> _Directive_: Copy out all lines that hold "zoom".

— BEGIN Data excerpt —

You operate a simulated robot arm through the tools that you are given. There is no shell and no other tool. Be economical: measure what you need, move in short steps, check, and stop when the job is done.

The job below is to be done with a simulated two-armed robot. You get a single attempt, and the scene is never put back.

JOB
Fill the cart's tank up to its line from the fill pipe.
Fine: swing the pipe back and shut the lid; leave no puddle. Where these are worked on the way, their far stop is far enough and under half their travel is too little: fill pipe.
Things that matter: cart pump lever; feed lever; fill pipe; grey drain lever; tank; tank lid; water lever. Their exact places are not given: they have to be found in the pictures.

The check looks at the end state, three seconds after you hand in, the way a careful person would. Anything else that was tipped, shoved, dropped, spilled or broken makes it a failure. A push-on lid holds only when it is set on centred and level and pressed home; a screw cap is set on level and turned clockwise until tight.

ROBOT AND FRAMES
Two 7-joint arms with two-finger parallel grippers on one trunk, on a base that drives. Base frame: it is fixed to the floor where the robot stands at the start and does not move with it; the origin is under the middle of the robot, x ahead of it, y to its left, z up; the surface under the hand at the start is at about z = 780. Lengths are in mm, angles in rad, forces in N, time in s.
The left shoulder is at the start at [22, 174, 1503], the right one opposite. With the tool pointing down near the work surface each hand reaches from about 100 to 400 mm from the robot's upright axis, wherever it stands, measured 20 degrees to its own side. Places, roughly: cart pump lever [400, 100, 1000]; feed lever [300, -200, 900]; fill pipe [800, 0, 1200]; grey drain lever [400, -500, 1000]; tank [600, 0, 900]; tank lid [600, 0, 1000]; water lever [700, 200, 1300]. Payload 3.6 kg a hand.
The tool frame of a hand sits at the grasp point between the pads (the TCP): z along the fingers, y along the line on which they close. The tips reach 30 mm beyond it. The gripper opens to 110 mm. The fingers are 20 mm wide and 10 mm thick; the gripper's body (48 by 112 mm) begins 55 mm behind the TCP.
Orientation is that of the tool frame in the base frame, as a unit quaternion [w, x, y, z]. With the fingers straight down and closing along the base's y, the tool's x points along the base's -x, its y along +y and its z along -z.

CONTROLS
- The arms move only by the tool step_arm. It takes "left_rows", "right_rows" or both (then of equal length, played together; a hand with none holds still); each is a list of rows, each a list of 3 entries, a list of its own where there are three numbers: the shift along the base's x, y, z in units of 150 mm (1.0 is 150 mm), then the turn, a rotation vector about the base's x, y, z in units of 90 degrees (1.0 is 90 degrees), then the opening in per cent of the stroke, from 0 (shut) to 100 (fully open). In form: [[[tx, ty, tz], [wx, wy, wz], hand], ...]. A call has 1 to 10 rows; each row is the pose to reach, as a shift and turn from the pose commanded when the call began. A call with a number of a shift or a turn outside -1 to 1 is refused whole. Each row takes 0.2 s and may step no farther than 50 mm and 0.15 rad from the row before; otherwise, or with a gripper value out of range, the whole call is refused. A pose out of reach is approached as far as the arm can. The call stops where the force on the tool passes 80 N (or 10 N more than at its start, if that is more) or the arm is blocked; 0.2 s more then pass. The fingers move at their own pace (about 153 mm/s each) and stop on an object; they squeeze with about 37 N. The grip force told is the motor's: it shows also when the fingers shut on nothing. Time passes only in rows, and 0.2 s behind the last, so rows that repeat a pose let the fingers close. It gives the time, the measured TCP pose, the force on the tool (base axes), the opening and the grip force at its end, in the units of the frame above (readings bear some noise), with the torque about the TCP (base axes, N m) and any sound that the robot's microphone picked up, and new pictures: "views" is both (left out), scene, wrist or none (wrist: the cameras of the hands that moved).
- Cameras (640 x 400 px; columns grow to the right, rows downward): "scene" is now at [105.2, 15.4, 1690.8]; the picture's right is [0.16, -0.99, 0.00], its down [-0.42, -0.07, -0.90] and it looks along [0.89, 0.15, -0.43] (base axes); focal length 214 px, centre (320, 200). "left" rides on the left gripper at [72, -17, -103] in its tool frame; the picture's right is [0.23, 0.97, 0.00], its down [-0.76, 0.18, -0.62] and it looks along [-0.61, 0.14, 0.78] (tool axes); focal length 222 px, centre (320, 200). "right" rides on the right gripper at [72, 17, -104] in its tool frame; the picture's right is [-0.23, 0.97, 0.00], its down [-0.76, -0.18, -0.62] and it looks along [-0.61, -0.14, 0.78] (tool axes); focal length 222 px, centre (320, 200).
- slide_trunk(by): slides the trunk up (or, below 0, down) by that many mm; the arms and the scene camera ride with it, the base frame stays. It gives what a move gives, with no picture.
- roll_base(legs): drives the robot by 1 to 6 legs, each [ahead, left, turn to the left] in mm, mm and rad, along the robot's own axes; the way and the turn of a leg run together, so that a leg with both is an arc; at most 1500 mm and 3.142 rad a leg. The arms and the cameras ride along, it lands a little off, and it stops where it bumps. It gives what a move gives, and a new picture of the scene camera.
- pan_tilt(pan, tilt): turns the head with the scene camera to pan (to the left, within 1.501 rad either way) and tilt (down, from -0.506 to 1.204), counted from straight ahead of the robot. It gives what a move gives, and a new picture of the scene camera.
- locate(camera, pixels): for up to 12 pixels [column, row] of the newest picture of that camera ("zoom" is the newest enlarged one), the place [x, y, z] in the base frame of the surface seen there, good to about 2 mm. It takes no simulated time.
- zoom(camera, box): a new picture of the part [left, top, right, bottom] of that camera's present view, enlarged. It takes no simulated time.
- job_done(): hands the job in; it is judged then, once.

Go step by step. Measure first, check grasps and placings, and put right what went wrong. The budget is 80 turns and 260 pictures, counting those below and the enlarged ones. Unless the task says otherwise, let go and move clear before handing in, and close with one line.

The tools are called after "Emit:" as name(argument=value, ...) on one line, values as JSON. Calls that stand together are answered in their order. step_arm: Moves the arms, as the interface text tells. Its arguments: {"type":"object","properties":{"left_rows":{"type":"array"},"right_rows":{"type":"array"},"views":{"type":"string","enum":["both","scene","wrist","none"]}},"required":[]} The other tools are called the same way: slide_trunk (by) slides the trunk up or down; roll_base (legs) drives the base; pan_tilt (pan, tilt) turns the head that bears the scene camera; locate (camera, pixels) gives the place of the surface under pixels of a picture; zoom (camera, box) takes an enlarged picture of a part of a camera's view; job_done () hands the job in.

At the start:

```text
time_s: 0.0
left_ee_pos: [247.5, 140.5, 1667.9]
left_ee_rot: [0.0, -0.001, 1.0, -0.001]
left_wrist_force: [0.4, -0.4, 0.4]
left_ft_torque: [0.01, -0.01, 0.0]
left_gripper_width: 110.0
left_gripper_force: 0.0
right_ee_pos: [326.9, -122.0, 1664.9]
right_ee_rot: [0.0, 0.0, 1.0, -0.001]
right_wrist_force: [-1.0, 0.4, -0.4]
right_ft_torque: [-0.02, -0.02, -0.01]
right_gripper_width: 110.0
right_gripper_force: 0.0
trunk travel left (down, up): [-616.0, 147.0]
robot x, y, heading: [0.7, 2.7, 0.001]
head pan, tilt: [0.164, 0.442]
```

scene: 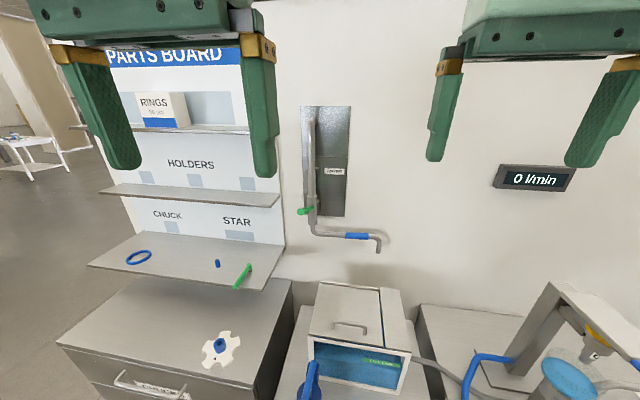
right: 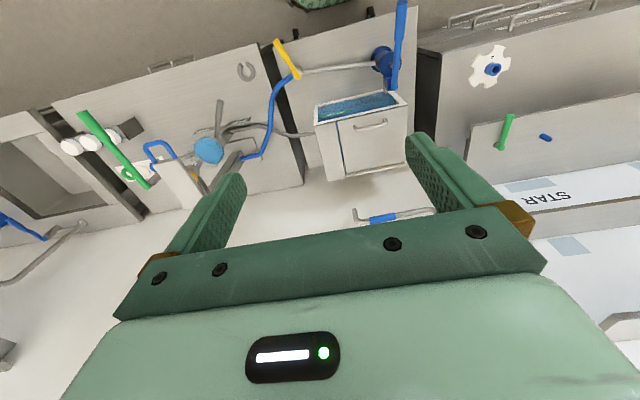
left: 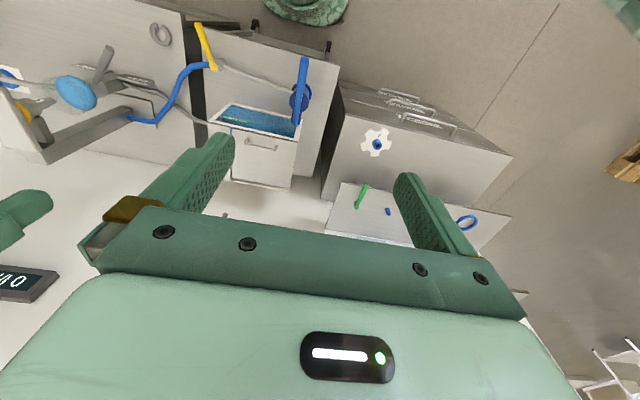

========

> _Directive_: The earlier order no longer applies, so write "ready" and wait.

— END Data excerpt —

> _Written answer_:
- locate(camera, pixels): for up to 12 pixels [column, row] of the newest picture of that camera ("zoom" is the newest enlarged one), the place [x, y, z] in the base frame of the surface seen there, good to about 2 mm. It takes no simulated time.
- zoom(camera, box): a new picture of the part [left, top, right, bottom] of that camera's present view, enlarged. It takes no simulated time.
The tools are called after "Emit:" as name(argument=value, ...) on one line, values as JSON. Calls that stand together are answered in their order. step_arm: Moves the arms, as the interface text tells. Its arguments: {"type":"object","properties":{"left_rows":{"type":"array"},"right_rows":{"type":"array"},"views":{"type":"string","enum":["both","scene","wrist","none"]}},"required":[]} The other tools are called the same way: slide_trunk (by) slides the trunk up or down; roll_base (legs) drives the base; pan_tilt (pan, tilt) turns the head that bears the scene camera; locate (camera, pixels) gives the place of the surface under pixels of a picture; zoom (camera, box) takes an enlarged picture of a part of a camera's view; job_done () hands the job in.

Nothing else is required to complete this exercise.